Set task: In the material below, identify each line bearing the word "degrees". Reproduce those lines.
^^^^^^^^^^^^^^^^
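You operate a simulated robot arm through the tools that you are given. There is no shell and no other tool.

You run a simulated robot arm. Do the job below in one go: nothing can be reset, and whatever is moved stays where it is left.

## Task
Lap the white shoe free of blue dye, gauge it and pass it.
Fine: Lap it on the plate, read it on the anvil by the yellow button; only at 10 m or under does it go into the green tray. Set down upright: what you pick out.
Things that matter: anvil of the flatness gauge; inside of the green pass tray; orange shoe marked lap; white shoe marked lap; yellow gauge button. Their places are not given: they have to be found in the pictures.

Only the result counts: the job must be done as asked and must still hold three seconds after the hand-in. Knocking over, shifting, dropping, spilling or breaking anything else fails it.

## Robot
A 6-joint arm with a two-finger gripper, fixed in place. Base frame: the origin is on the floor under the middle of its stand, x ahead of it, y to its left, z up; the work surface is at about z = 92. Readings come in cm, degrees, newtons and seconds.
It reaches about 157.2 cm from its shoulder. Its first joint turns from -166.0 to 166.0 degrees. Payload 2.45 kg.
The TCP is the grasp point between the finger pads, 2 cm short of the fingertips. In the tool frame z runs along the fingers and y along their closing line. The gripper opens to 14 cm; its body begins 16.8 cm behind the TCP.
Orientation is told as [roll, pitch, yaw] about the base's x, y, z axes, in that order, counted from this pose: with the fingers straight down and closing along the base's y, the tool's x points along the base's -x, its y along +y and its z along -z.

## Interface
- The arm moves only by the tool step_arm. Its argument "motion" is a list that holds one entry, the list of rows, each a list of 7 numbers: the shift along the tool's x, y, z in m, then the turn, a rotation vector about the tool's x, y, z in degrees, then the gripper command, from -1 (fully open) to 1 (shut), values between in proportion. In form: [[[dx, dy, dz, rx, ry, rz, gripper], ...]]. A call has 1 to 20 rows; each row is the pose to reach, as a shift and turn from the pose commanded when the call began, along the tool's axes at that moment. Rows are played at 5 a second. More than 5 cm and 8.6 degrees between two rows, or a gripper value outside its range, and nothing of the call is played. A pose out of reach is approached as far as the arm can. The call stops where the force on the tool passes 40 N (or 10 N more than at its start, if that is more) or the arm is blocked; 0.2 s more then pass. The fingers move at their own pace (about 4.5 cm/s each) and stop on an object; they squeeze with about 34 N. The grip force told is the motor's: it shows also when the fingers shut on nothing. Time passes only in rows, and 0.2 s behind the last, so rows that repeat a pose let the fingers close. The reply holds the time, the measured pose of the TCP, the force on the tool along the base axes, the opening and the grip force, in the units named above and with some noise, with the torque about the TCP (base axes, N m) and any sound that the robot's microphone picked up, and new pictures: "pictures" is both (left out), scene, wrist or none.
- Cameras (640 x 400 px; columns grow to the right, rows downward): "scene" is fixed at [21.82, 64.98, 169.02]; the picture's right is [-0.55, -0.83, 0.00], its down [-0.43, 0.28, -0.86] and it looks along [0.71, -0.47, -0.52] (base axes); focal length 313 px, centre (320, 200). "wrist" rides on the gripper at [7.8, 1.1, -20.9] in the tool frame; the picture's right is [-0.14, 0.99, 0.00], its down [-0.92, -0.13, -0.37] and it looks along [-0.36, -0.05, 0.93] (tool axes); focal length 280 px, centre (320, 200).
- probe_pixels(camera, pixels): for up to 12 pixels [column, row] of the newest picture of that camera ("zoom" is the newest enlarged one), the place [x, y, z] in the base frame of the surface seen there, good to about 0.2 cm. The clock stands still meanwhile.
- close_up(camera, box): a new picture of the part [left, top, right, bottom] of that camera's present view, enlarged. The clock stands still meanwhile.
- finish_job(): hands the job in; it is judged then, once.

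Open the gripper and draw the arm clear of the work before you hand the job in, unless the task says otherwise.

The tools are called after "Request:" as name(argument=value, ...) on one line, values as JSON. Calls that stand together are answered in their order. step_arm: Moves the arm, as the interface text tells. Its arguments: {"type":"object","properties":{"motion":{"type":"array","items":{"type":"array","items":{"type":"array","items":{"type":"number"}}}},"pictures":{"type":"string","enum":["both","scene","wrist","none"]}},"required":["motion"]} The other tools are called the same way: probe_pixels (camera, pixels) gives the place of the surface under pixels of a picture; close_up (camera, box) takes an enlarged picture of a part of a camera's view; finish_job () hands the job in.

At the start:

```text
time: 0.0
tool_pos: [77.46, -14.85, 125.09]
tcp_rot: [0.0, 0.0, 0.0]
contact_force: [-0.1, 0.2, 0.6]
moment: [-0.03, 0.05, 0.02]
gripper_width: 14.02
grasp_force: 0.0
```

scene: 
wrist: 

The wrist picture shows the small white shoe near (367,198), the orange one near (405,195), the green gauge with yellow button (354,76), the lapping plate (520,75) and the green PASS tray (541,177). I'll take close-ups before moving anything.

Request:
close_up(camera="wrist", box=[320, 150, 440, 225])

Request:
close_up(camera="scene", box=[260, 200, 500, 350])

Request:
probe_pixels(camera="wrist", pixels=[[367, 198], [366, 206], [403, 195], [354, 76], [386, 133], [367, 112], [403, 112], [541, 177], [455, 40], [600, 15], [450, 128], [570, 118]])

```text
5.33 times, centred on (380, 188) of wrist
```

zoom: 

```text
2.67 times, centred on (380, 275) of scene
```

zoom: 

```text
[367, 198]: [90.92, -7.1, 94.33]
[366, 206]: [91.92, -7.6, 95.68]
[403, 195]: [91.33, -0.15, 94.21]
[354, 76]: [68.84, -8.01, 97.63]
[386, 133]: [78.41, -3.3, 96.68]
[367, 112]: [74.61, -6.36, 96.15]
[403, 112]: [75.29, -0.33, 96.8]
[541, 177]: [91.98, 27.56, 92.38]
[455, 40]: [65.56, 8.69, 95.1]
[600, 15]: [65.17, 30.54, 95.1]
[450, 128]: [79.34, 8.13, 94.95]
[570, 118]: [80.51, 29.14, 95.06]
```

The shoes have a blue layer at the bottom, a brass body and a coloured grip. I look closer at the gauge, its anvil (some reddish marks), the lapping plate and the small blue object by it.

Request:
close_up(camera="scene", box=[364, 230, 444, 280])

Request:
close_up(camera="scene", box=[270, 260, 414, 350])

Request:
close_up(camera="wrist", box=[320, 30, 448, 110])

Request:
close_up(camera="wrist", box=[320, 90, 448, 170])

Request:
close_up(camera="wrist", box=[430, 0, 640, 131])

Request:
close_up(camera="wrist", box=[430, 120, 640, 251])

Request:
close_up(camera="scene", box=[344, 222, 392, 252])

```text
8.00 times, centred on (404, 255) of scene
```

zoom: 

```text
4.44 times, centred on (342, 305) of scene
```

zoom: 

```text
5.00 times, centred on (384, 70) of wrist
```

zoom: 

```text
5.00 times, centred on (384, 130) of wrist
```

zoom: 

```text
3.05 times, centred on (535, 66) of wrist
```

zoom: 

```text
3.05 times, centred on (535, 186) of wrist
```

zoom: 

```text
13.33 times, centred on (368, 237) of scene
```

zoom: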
^^^^^^^^^^^^^^^^
Answer for the task:
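A 6-joint arm with a two-finger gripper, fixed in place. Base frame: the origin is on the floor under the middle of its stand, x ahead of it, y to its left, z up; the work surface is at about z = 92. Readings come in cm, degrees, newtons and seconds.
It reaches about 157.2 cm from its shoulder. Its first joint turns from -166.0 to 166.0 degrees. Payload 2.45 kg.
- The arm moves only by the tool step_arm. Its argument "motion" is a list that holds one entry, the list of rows, each a list of 7 numbers: the shift along the tool's x, y, z in m, then the turn, a rotation vector about the tool's x, y, z in degrees, then the gripper command, from -1 (fully open) to 1 (shut), values between in proportion. In form: [[[dx, dy, dz, rx, ry, rz, gripper], ...]]. A call has 1 to 20 rows; each row is the pose to reach, as a shift and turn from the pose commanded when the call began, along the tool's axes at that moment. Rows are played at 5 a second. More than 5 cm and 8.6 degrees between two rows, or a gripper value outside its range, and nothing of the call is played. A pose out of reach is approached as far as the arm can. The call stops where the force on the tool passes 40 N (or 10 N more than at its start, if that is more) or the arm is blocked; 0.2 s more then pass. The fingers move at their own pace (about 4.5 cm/s each) and stop on an object; they squeeze with about 34 N. The grip force told is the motor's: it shows also when the fingers shut on nothing. Time passes only in rows, and 0.2 s behind the last, so rows that repeat a pose let the fingers close. The reply holds the time, the measured pose of the TCP, the force on the tool along the base axes, the opening and the grip force, in the units named above and with some noise, with the torque about the TCP (base axes, N m) and any sound that the robot's microphone picked up, and new pictures: "pictures" is both (left out), scene, wrist or none.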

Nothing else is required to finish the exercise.